State only the count of lines in the listing below that hold "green".

•••

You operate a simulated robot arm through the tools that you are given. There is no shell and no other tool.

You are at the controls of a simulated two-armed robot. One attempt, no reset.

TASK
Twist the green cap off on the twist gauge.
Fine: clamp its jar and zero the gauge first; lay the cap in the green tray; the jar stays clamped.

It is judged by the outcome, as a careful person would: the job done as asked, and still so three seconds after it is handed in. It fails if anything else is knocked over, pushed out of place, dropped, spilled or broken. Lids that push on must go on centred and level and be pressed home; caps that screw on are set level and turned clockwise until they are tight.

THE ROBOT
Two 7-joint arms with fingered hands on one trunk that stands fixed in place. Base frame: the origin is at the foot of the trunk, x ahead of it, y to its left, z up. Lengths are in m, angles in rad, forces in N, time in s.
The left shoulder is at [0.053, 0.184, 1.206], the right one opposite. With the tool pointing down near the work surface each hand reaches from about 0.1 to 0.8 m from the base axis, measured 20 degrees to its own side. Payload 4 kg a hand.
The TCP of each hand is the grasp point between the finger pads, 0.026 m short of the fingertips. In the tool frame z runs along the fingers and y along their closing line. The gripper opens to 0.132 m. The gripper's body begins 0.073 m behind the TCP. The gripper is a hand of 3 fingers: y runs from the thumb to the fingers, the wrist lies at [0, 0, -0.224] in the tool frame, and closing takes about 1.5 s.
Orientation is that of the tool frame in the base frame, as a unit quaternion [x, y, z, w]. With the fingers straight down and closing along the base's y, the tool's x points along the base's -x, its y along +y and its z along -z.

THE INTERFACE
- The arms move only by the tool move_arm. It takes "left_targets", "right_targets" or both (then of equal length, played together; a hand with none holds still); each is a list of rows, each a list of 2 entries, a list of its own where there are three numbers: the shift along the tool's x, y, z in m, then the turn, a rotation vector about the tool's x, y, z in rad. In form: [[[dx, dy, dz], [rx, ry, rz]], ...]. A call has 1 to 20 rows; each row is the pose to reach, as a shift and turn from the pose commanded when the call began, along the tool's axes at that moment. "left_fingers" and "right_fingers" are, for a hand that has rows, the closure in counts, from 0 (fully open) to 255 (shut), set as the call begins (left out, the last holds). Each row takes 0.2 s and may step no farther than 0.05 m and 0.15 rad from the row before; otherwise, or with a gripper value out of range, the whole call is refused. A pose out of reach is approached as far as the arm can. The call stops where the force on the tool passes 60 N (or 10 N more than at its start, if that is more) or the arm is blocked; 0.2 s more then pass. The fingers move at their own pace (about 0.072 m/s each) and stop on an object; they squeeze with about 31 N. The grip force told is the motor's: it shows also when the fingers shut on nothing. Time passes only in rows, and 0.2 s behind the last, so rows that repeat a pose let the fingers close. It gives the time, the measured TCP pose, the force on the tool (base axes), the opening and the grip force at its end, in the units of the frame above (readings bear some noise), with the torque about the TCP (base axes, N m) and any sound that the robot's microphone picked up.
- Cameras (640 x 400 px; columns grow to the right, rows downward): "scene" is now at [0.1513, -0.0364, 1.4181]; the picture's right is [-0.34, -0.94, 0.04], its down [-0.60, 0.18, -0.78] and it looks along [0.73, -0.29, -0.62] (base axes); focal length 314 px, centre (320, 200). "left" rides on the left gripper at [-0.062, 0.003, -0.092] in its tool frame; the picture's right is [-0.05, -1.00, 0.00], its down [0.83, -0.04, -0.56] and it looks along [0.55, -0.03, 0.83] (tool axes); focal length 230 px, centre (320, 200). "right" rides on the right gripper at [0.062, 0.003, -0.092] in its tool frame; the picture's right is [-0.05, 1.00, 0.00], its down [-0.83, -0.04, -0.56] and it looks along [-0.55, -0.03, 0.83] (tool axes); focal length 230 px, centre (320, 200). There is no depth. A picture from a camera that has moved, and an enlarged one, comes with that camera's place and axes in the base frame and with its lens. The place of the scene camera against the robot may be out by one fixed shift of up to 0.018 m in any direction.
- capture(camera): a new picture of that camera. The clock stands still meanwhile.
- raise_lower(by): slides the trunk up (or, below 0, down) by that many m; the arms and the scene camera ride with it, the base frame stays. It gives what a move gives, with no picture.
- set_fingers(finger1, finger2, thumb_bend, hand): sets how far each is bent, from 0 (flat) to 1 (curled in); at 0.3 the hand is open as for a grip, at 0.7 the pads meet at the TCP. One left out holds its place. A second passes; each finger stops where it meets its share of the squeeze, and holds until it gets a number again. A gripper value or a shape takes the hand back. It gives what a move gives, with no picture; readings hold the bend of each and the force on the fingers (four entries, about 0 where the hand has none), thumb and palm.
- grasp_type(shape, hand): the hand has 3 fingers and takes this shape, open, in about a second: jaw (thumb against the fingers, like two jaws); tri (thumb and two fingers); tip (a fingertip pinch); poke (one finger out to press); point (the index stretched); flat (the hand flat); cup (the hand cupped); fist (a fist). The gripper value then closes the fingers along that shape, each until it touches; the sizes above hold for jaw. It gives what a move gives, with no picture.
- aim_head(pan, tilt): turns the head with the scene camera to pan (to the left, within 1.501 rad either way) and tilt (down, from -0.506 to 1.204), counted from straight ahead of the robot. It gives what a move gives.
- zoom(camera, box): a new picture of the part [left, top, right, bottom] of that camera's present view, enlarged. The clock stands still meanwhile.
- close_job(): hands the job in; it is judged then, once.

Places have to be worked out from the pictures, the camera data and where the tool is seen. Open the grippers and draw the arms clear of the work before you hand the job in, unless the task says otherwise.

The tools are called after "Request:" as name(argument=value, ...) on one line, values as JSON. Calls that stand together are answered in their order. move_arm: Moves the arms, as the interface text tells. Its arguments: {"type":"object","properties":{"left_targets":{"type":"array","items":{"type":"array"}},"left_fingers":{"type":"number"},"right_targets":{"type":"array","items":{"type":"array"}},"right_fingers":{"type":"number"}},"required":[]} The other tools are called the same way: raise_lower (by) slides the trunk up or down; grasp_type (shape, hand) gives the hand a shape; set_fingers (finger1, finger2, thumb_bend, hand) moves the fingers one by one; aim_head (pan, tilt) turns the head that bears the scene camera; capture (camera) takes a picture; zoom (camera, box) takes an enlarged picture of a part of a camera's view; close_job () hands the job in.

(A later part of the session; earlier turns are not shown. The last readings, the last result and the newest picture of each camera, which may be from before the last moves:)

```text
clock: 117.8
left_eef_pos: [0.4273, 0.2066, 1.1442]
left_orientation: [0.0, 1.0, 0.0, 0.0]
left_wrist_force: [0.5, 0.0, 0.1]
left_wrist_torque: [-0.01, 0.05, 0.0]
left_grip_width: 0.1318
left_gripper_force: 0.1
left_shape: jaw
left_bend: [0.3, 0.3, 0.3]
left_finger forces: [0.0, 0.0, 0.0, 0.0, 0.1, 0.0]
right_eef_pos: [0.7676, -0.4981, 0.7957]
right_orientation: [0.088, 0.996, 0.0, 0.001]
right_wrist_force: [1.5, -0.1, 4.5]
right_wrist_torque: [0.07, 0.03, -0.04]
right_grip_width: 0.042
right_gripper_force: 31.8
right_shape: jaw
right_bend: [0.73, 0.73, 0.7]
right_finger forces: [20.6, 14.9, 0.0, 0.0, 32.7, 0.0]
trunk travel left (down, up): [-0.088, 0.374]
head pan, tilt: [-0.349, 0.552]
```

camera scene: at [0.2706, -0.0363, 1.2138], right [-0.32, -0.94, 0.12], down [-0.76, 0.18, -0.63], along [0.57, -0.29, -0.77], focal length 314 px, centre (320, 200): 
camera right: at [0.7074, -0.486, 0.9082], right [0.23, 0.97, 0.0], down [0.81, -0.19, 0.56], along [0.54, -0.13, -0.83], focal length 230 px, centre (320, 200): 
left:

•••

> FULL SOLUTION
2